→ **Dataset excerpt**:
## begin

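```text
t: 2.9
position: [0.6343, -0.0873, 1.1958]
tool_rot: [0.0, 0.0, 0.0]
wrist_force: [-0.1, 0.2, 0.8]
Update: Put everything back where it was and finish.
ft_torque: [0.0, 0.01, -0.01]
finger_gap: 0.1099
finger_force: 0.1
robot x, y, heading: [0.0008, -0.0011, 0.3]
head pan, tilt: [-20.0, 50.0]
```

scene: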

## end

→ **What is needed**: Using the data above, reproduce every line exactly. Format the lines as a JSON array of strings and drop empty lines.

→ **Solution for this exercise**:
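[
  "```text",
  "t: 2.9",
  "position: [0.6343, -0.0873, 1.1958]",
  "tool_rot: [0.0, 0.0, 0.0]",
  "wrist_force: [-0.1, 0.2, 0.8]",
  "Update: Put everything back where it was and finish.",
  "ft_torque: [0.0, 0.01, -0.01]",
  "finger_gap: 0.1099",
  "finger_force: 0.1",
  "robot x, y, heading: [0.0008, -0.0011, 0.3]",
  "head pan, tilt: [-20.0, 50.0]",
  "```",
  "scene:"
]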